:: GIVEN TASK ::
Produce the text that comes next in the text shown.

:: TEXT SHOWN ::
** start **

La graine et le mulet : modeste Kechiche

Publié le par Jujube

La graine et le mulet
D’ Abdellatif Kechiche, France, 2007, 2h31
Avec Habib Boufares, Hafsia Herzi, Faridah Benkhetache, Bouraouia Marzouk, Alice Houri, Bruno Lochet…
Prix spécial du Jury-Mostra de Venise 2007
 
On craignait une déception. Kechiche nous avait tellement fait de bien avec « L’esquive », qui faisait rentrer le théâtre dans les halls d’immeubles de banlieue, très loin des reportages racoleurs de TF1. Nos craintes se sont rapidement évaporées. Dès les premières minutes du film, le réalisateur nous attrape une nouvelle fois dans les mailles de son filet d’authenticité, dans les bras de ses acteurs non professionnels et de leur débit de paroles, dans le flot de sa caméra à l’épaule, au plus près des corps et des maux/mots « par peur de laisser échapper quoi que ce soit ».

** end **

:: RECORDED INFORMATION ::

** start **

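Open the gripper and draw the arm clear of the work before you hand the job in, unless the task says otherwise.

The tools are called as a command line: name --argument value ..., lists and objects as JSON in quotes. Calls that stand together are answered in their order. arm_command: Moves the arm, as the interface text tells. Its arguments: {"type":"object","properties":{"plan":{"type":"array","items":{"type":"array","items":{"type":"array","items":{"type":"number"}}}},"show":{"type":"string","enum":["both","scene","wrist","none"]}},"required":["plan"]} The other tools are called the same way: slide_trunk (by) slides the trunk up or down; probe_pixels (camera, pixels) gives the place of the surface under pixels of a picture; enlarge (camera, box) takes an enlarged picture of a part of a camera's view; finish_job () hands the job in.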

** end **

:: TASK RESPONSE ::
Sète, le port. On plonge dans le regard fatigué de Slimane Beiji, la soixantaine, licencié d’un chantier naval parce que non rentable. Divorcé, il est attaché à ses deux familles. Celle de son ex-femme et de ses nombreux enfants et petits enfants, et celle de l’Hôtel de l’Orient, où travaillent sa compagne actuelle et sa belle-fille, avec qui il entretient des relations privilégiées. Malgré ses revenus modestes, Slimane engage ses deux familles, pourtant rivales, dans l’aménagement d’un restaurant à couscous de poisson (d’où le titre du film) sur un vieux cargo à l’abandon. Pour convaincre les plus réticents du sérieux de son entreprise (la banque, la mairie, les autorités du port, les amis), il décide d’organiser une réception. Mais rien ne se passe comme prévu…
« Il n’est pas facile dans la vie de faire une place au rêve » nous dira Kechiche à propos du sujet de son film. Dressant devant son personnage une montagne de difficultés, il nous parle de sa propre expérience de français « d’origine », qui a bravé les épreuves pour atteindre son rêve de grand écran. A son habitude, le cinéaste évite de tomber dans le pathos ou le manichéisme facile, et préfère mettre en image un quotidien à la fois banal (il laisse parfois tourner sa caméra plus que de raisonnable) et complexe (les difficultés viennent autant de la famille que de l’extérieur).
« La graine et le mulet » est grand parce que modeste dans son propos. On apprécie que les thèmes de l’intégration ou du racisme soient à peine esquissés, pour préférer un instantané de la société française dans sa diversité.
 
J.D.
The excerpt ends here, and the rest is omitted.